> **Goal of the exercise**
From the data that follows, print exactly the lines starting at the one containing "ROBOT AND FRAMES" and ending at the one containing "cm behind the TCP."; include both of them and nothing more. Format them as a two-column Markdown table, Row for the number and Content for the line, without blank lines.

::: Provided records :::

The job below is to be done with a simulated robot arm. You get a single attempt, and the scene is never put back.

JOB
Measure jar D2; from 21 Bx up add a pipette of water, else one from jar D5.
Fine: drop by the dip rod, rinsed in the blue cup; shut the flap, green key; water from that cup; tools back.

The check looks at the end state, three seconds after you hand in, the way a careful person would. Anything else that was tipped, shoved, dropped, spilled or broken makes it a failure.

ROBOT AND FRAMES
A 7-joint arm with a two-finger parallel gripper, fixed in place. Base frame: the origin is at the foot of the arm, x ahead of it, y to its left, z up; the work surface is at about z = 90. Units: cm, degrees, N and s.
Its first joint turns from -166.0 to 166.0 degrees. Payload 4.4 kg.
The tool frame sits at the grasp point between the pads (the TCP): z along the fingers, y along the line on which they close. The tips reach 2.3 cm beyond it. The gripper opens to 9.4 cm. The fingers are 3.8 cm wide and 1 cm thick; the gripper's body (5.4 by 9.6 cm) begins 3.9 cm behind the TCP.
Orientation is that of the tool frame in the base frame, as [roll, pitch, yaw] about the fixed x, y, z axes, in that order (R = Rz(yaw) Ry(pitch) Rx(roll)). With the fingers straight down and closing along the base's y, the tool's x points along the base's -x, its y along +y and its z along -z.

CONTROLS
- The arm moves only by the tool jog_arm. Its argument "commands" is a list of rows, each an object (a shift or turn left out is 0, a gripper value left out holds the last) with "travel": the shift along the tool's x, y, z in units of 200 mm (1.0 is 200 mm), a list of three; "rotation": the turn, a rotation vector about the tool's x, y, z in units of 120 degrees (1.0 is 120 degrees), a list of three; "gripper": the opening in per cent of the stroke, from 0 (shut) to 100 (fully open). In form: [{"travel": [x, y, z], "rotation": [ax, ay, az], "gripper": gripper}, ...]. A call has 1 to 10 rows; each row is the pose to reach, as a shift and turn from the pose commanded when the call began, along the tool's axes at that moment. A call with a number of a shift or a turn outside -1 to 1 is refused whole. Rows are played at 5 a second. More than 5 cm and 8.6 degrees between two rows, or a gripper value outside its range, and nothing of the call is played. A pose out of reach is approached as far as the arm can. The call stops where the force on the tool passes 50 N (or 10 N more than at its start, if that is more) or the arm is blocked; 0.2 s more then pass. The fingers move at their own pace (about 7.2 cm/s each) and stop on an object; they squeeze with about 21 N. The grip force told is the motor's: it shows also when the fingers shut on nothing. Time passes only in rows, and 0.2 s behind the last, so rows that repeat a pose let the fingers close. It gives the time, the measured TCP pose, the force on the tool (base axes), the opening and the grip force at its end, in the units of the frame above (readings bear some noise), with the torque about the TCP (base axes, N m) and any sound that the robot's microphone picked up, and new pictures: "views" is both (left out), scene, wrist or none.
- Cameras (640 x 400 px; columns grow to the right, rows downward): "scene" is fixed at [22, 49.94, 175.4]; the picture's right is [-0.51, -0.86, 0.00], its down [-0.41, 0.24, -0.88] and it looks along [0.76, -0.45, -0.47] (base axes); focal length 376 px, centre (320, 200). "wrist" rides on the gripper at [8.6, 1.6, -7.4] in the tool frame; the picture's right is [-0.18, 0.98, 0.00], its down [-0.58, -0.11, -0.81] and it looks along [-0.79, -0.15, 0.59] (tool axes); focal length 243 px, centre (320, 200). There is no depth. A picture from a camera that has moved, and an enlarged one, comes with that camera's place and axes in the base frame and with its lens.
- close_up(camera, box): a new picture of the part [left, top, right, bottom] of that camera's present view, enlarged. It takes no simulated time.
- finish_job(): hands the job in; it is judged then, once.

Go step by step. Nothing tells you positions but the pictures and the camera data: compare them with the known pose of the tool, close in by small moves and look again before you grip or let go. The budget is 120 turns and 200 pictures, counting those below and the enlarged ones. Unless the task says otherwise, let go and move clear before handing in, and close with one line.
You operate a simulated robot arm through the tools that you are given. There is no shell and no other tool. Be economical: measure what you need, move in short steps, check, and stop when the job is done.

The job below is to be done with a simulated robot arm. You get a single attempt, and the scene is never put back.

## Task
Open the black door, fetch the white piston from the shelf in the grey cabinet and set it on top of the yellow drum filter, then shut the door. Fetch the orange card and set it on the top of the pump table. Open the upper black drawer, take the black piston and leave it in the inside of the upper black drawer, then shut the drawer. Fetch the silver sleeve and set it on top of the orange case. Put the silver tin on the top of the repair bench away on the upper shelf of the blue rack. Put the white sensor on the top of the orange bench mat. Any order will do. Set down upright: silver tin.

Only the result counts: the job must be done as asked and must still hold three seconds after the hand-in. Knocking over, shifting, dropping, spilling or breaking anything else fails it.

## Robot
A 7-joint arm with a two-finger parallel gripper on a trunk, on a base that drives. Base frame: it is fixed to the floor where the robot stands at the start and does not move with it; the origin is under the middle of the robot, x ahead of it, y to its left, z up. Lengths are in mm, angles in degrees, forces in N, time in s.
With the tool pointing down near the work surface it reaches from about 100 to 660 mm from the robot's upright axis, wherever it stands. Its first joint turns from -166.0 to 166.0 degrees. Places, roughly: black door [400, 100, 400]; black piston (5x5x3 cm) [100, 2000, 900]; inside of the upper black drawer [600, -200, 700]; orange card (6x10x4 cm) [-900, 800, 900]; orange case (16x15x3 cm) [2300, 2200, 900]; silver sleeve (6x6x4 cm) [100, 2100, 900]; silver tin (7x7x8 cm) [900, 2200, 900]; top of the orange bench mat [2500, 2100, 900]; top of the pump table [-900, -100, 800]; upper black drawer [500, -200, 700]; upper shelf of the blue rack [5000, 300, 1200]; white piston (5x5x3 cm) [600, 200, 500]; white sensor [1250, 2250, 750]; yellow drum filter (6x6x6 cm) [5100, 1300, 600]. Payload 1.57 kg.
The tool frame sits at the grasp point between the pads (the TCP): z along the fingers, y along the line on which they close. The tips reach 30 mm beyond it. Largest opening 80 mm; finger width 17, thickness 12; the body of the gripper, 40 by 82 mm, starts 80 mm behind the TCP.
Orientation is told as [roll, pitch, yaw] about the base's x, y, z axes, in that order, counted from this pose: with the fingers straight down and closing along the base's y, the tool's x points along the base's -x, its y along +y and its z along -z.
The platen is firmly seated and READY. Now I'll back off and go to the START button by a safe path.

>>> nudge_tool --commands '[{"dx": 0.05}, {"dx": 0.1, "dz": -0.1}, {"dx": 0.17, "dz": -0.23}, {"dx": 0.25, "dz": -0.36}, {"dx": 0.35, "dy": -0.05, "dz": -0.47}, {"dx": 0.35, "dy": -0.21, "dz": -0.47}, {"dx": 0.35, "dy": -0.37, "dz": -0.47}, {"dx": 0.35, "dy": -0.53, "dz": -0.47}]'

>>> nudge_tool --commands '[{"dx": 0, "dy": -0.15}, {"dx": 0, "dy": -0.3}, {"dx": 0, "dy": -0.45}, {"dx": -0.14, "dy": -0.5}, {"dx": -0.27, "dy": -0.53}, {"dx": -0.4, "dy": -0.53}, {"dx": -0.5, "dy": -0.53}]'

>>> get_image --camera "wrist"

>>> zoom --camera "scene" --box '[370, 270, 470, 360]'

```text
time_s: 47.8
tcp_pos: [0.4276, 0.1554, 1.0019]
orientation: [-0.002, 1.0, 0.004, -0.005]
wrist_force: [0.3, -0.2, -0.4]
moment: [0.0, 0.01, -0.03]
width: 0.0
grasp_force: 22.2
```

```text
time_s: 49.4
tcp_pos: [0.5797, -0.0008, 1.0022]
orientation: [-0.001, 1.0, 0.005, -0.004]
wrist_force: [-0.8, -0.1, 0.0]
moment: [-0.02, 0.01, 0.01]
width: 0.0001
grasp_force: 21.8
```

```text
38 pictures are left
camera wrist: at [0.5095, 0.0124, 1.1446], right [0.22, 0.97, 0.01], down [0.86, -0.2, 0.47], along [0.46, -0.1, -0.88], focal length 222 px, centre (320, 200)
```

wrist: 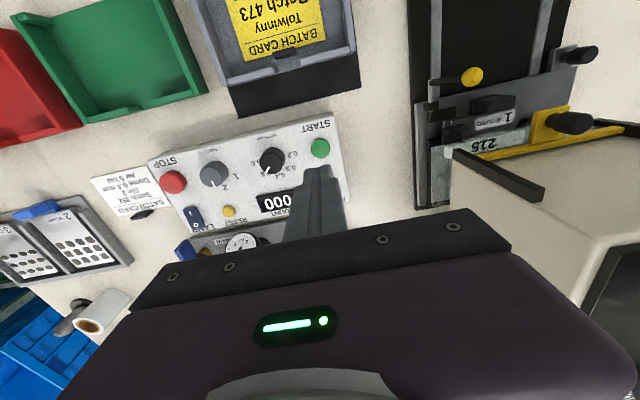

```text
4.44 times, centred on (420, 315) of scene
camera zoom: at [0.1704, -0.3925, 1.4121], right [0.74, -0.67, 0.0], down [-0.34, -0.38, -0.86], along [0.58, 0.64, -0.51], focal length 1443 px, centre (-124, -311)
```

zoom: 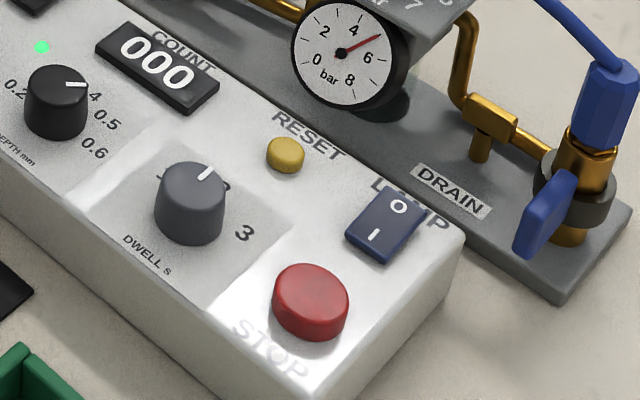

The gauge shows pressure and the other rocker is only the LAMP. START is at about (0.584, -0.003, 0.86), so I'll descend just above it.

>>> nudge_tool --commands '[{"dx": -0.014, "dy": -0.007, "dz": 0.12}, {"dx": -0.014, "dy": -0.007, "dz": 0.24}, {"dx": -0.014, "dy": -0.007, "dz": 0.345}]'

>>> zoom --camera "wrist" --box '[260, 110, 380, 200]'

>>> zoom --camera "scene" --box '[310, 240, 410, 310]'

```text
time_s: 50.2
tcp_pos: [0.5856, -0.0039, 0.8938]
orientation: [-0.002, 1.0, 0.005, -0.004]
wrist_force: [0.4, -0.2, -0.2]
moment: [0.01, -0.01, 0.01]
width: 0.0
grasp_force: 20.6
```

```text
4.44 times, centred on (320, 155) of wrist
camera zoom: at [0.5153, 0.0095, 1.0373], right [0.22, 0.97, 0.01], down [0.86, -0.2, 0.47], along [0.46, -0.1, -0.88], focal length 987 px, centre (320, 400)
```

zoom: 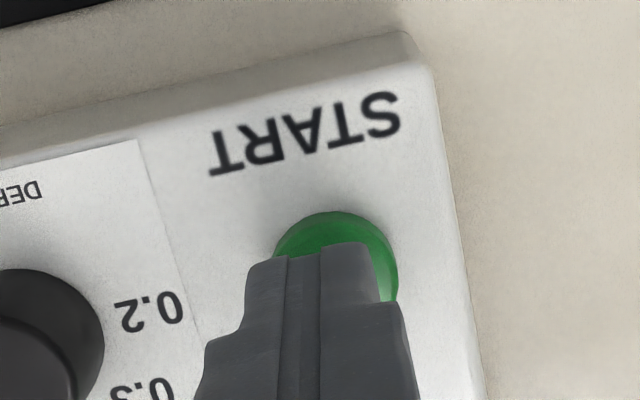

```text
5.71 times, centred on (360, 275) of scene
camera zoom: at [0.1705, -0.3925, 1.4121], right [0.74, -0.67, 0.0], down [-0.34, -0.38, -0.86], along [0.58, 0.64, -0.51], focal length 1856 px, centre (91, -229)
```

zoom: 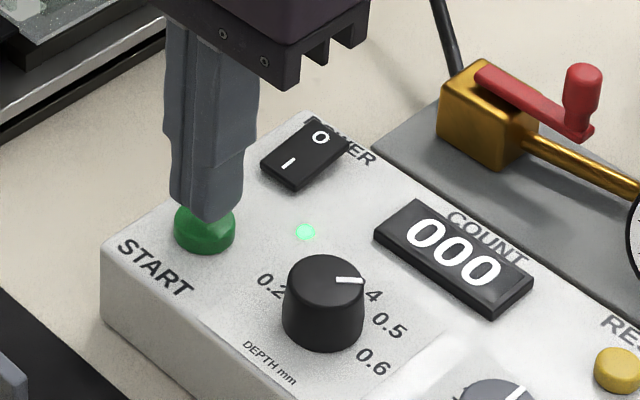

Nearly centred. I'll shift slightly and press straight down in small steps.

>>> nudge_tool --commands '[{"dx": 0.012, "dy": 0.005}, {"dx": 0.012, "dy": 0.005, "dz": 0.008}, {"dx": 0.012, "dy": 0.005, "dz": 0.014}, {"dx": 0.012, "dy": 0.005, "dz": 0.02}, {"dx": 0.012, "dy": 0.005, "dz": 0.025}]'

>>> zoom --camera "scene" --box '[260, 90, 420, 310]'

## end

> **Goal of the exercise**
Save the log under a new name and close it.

:::

> **Reply**
| Row | Content |
|---|---|
| 1 | ROBOT AND FRAMES |
| 2 | A 7-joint arm with a two-finger parallel gripper, fixed in place. Base frame: the origin is at the foot of the arm, x ahead of it, y to its left, z up; the work surface is at about z = 90. Units: cm, degrees, N and s. |
| 3 | Its first joint turns from -166.0 to 166.0 degrees. Payload 4.4 kg. |
| 4 | The tool frame sits at the grasp point between the pads (the TCP): z along the fingers, y along the line on which they close. The tips reach 2.3 cm beyond it. The gripper opens to 9.4 cm. The fingers are 3.8 cm wide and 1 cm thick; the gripper's body (5.4 by 9.6 cm) begins 3.9 cm behind the TCP. |